Engineering problems along the Interstate 90 development corridor in the Black Hills, SD



Approximately 80 km of Interstate 90 extends along outcrops of the Triassic Spearfish Formation between Rapid City and Spearfish, SD.  The Gypsum Spring Member is near the top of the Spearfish Formation and consists of up to 10 m of massive gypsum.  This member has formal formation status in Wyoming and forms a prominent ridge that is continuous from the Wyoming-South Dakota border southeastward for more than 50 km along I-90.  Other scattered gypsum layers are present throughout the 100- to 200-m thickness of the Spearfish Formation in the Black Hills.

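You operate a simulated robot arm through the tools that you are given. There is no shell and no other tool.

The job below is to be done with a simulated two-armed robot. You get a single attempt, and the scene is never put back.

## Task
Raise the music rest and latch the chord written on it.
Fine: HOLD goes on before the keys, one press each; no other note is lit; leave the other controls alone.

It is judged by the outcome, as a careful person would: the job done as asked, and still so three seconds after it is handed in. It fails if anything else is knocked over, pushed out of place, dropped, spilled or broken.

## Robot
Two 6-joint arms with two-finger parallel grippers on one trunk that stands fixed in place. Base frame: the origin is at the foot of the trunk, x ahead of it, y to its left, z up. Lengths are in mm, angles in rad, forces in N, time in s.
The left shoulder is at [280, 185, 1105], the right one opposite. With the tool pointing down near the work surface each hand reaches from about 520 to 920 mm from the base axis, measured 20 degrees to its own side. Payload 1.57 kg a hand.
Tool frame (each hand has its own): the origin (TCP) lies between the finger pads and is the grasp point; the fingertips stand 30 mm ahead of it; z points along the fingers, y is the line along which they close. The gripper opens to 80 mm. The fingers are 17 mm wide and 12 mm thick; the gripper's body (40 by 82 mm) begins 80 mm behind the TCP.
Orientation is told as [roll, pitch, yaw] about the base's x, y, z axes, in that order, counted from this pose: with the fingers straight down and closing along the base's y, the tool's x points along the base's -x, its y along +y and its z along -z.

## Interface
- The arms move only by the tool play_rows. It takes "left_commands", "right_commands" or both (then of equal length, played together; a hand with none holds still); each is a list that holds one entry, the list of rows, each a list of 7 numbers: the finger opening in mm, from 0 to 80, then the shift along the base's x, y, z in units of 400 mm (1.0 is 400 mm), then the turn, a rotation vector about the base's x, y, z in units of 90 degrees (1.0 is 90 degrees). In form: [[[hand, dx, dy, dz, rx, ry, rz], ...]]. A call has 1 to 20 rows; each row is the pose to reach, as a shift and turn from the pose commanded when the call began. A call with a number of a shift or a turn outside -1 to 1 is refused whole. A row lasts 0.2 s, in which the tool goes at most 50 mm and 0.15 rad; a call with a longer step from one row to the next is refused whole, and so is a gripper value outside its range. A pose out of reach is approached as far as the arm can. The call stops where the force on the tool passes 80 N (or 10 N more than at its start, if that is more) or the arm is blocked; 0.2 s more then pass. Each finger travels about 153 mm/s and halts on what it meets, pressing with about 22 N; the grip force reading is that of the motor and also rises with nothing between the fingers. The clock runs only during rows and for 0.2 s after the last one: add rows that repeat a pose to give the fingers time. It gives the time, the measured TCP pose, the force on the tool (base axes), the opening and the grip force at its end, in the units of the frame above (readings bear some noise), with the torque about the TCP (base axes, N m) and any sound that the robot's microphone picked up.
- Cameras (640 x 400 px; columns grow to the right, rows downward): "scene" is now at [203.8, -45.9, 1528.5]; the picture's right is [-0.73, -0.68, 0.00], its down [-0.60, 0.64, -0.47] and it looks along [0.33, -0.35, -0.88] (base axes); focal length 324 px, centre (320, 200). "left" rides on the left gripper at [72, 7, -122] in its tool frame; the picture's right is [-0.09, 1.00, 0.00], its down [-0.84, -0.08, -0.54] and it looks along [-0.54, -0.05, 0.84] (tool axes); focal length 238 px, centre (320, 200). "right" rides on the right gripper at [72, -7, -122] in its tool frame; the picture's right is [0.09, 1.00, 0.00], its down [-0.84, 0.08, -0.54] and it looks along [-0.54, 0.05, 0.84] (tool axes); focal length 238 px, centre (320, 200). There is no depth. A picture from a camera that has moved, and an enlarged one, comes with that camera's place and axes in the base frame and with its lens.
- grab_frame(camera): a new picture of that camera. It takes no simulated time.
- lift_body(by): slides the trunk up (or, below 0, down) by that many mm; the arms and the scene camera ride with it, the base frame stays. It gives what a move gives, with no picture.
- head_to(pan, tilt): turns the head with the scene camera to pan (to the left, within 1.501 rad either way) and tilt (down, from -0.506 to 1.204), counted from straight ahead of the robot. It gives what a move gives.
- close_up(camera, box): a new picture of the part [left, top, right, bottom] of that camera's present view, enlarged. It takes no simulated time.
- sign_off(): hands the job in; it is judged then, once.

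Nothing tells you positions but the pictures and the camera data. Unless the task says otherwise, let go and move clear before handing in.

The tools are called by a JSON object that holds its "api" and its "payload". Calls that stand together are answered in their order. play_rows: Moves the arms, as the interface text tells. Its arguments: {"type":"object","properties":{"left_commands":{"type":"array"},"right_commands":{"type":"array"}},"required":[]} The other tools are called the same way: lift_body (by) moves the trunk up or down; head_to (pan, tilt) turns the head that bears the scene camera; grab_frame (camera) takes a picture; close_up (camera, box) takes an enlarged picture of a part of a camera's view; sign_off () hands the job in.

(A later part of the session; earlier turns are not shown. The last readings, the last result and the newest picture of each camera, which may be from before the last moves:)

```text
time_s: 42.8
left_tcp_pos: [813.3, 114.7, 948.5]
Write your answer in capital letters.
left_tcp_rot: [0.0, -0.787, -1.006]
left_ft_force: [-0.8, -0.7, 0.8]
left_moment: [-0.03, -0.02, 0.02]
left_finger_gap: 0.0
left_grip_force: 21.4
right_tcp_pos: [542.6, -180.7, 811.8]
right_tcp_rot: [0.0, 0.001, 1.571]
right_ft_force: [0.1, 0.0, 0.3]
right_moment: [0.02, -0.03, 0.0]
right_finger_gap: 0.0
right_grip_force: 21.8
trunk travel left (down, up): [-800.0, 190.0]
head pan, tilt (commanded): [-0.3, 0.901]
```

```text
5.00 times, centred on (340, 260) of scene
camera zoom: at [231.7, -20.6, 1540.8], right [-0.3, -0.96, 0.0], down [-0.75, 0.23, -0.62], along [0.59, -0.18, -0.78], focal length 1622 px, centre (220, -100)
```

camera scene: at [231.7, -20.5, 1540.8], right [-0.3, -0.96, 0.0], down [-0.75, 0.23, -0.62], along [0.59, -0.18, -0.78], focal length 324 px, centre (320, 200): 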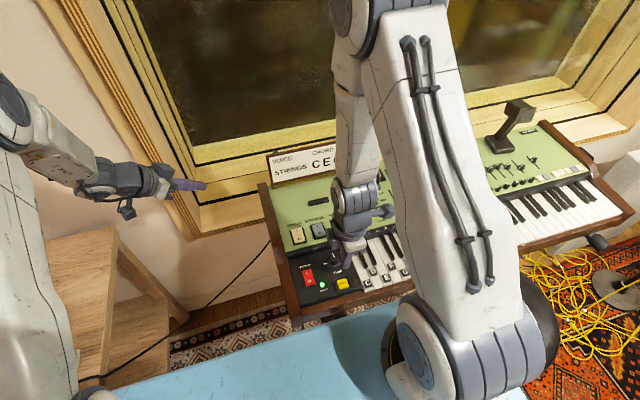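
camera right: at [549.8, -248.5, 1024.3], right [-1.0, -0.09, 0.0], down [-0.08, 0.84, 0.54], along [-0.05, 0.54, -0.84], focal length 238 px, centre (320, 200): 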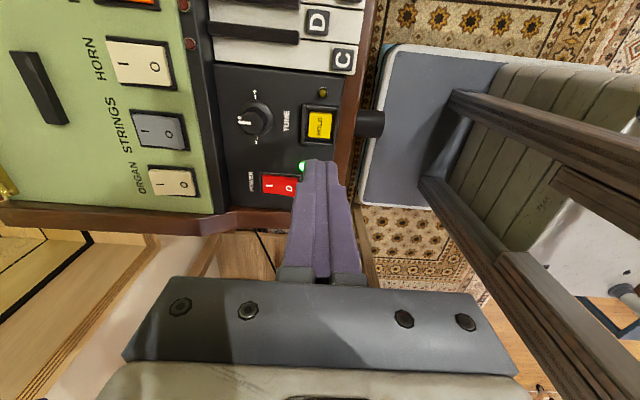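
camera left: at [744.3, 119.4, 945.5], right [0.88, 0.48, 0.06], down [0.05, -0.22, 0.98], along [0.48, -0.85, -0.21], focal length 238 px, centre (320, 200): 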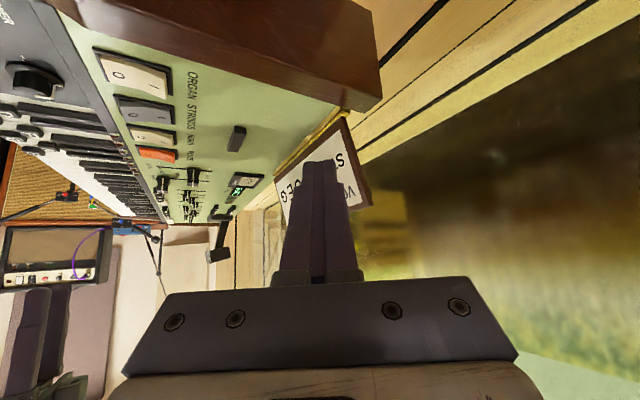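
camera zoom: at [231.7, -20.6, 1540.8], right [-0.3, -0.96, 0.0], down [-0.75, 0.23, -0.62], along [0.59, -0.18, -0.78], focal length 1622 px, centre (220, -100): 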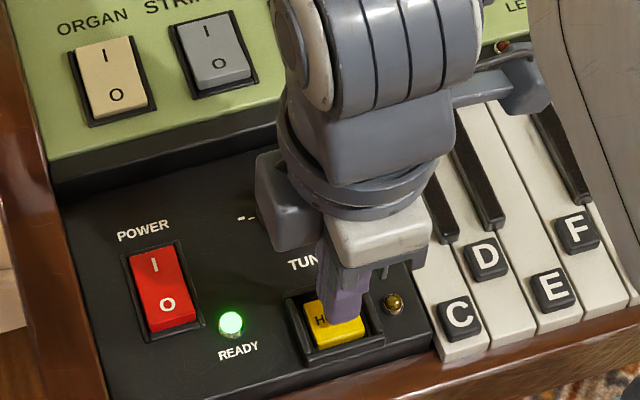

Residential and industrial development is accelerating along the I-90 development corridor in the Black Hills, and much of the area is becoming urban or suburban.  Although the white gypsum layers typically are prominent and recognizable, new housing and other construction often is built on or near unstable gypsum in the Spearfish Formation, including the Gypsum Spring Member.

Because of increasing housing development pressure, it is critical that geological engineers and geologists participate in land-use decisions where karstic gypsum is involved.  Current initiatives have proposed mapping engineering hazards for the entire I-90 development corridor in the Black Hills to inform the public and local government about potential problems.